TASK OBJECTIVE:
Give the listing again in full, exactly as written. The answer is a JSON array that holds each line as a string and skips blank lines.

━━━ GIVEN DATA

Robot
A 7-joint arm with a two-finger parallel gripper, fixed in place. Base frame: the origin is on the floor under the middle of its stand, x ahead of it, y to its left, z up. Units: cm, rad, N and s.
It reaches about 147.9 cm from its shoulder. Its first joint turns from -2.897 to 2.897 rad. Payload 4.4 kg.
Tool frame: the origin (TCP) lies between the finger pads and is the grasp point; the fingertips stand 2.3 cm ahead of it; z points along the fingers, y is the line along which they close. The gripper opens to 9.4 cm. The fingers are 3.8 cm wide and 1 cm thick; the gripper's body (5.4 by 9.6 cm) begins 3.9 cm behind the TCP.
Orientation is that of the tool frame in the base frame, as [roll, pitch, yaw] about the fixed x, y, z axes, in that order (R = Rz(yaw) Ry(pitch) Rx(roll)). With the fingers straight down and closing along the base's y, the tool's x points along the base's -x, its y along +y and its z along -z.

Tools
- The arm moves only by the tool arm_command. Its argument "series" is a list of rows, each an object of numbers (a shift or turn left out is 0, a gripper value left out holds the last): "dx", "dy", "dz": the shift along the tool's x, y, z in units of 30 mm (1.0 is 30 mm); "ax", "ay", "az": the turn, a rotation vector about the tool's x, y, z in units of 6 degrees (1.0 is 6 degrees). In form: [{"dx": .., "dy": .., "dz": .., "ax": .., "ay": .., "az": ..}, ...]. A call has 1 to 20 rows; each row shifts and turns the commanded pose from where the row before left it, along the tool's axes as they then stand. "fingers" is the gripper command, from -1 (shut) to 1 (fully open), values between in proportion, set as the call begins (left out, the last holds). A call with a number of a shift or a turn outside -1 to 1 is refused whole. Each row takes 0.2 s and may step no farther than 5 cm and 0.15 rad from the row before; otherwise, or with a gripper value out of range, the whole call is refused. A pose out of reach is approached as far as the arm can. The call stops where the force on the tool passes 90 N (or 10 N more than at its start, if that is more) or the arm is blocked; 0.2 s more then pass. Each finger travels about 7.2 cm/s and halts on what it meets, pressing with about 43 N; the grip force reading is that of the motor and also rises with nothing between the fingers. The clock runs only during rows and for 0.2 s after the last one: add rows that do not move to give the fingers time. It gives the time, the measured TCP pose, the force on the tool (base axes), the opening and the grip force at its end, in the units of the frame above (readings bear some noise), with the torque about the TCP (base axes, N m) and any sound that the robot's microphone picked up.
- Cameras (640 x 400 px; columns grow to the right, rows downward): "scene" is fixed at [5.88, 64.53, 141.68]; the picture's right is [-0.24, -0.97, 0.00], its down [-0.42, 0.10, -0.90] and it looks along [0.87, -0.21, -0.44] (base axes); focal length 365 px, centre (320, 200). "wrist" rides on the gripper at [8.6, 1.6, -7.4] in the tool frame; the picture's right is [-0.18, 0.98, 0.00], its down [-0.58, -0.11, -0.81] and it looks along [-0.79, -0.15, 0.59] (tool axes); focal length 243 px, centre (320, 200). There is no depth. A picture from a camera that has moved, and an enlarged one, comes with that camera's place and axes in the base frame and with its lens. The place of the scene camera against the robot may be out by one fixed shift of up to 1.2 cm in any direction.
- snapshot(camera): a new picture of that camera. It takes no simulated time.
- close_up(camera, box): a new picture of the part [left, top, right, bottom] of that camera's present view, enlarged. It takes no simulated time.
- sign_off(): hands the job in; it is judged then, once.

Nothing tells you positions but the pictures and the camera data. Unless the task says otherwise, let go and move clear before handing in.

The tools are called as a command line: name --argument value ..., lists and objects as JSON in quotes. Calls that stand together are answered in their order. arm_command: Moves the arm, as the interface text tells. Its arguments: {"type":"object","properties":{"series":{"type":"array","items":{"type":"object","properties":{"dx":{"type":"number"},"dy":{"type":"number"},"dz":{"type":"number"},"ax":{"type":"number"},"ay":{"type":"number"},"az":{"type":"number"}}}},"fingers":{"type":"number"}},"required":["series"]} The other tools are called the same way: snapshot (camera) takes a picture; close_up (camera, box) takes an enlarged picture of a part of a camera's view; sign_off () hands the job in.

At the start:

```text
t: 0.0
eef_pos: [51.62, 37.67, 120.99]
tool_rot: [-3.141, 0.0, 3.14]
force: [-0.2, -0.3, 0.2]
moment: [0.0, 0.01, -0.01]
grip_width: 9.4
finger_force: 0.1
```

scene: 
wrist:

━━━━━━

RESPONSE:
[
  "Robot",
  "A 7-joint arm with a two-finger parallel gripper, fixed in place. Base frame: the origin is on the floor under the middle of its stand, x ahead of it, y to its left, z up. Units: cm, rad, N and s.",
  "It reaches about 147.9 cm from its shoulder. Its first joint turns from -2.897 to 2.897 rad. Payload 4.4 kg.",
  "Tool frame: the origin (TCP) lies between the finger pads and is the grasp point; the fingertips stand 2.3 cm ahead of it; z points along the fingers, y is the line along which they close. The gripper opens to 9.4 cm. The fingers are 3.8 cm wide and 1 cm thick; the gripper's body (5.4 by 9.6 cm) begins 3.9 cm behind the TCP.",
  "Orientation is that of the tool frame in the base frame, as [roll, pitch, yaw] about the fixed x, y, z axes, in that order (R = Rz(yaw) Ry(pitch) Rx(roll)). With the fingers straight down and closing along the base's y, the tool's x points along the base's -x, its y along +y and its z along -z.",
  "Tools",
  "- The arm moves only by the tool arm_command. Its argument \"series\" is a list of rows, each an object of numbers (a shift or turn left out is 0, a gripper value left out holds the last): \"dx\", \"dy\", \"dz\": the shift along the tool's x, y, z in units of 30 mm (1.0 is 30 mm); \"ax\", \"ay\", \"az\": the turn, a rotation vector about the tool's x, y, z in units of 6 degrees (1.0 is 6 degrees). In form: [{\"dx\": .., \"dy\": .., \"dz\": .., \"ax\": .., \"ay\": .., \"az\": ..}, ...]. A call has 1 to 20 rows; each row shifts and turns the commanded pose from where the row before left it, along the tool's axes as they then stand. \"fingers\" is the gripper command, from -1 (shut) to 1 (fully open), values between in proportion, set as the call begins (left out, the last holds). A call with a number of a shift or a turn outside -1 to 1 is refused whole. Each row takes 0.2 s and may step no farther than 5 cm and 0.15 rad from the row before; otherwise, or with a gripper value out of range, the whole call is refused. A pose out of reach is approached as far as the arm can. The call stops where the force on the tool passes 90 N (or 10 N more than at its start, if that is more) or the arm is blocked; 0.2 s more then pass. Each finger travels about 7.2 cm/s and halts on what it meets, pressing with about 43 N; the grip force reading is that of the motor and also rises with nothing between the fingers. The clock runs only during rows and for 0.2 s after the last one: add rows that do not move to give the fingers time. It gives the time, the measured TCP pose, the force on the tool (base axes), the opening and the grip force at its end, in the units of the frame above (readings bear some noise), with the torque about the TCP (base axes, N m) and any sound that the robot's microphone picked up.",
  "- Cameras (640 x 400 px; columns grow to the right, rows downward): \"scene\" is fixed at [5.88, 64.53, 141.68]; the picture's right is [-0.24, -0.97, 0.00], its down [-0.42, 0.10, -0.90] and it looks along [0.87, -0.21, -0.44] (base axes); focal length 365 px, centre (320, 200). \"wrist\" rides on the gripper at [8.6, 1.6, -7.4] in the tool frame; the picture's right is [-0.18, 0.98, 0.00], its down [-0.58, -0.11, -0.81] and it looks along [-0.79, -0.15, 0.59] (tool axes); focal length 243 px, centre (320, 200). There is no depth. A picture from a camera that has moved, and an enlarged one, comes with that camera's place and axes in the base frame and with its lens. The place of the scene camera against the robot may be out by one fixed shift of up to 1.2 cm in any direction.",
  "- snapshot(camera): a new picture of that camera. It takes no simulated time.",
  "- close_up(camera, box): a new picture of the part [left, top, right, bottom] of that camera's present view, enlarged. It takes no simulated time.",
  "- sign_off(): hands the job in; it is judged then, once.",
  "Nothing tells you positions but the pictures and the camera data. Unless the task says otherwise, let go and move clear before handing in.",
  "The tools are called as a command line: name --argument value ..., lists and objects as JSON in quotes. Calls that stand together are answered in their order. arm_command: Moves the arm, as the interface text tells. Its arguments: {\"type\":\"object\",\"properties\":{\"series\":{\"type\":\"array\",\"items\":{\"type\":\"object\",\"properties\":{\"dx\":{\"type\":\"number\"},\"dy\":{\"type\":\"number\"},\"dz\":{\"type\":\"number\"},\"ax\":{\"type\":\"number\"},\"ay\":{\"type\":\"number\"},\"az\":{\"type\":\"number\"}}}},\"fingers\":{\"type\":\"number\"}},\"required\":[\"series\"]} The other tools are called the same way: snapshot (camera) takes a picture; close_up (camera, box) takes an enlarged picture of a part of a camera's view; sign_off () hands the job in.",
  "At the start:",
  "```text",
  "t: 0.0",
  "eef_pos: [51.62, 37.67, 120.99]",
  "tool_rot: [-3.141, 0.0, 3.14]",
  "force: [-0.2, -0.3, 0.2]",
  "moment: [0.0, 0.01, -0.01]",
  "grip_width: 9.4",
  "finger_force: 0.1",
  "```",
  "scene: ",
  "wrist:"
]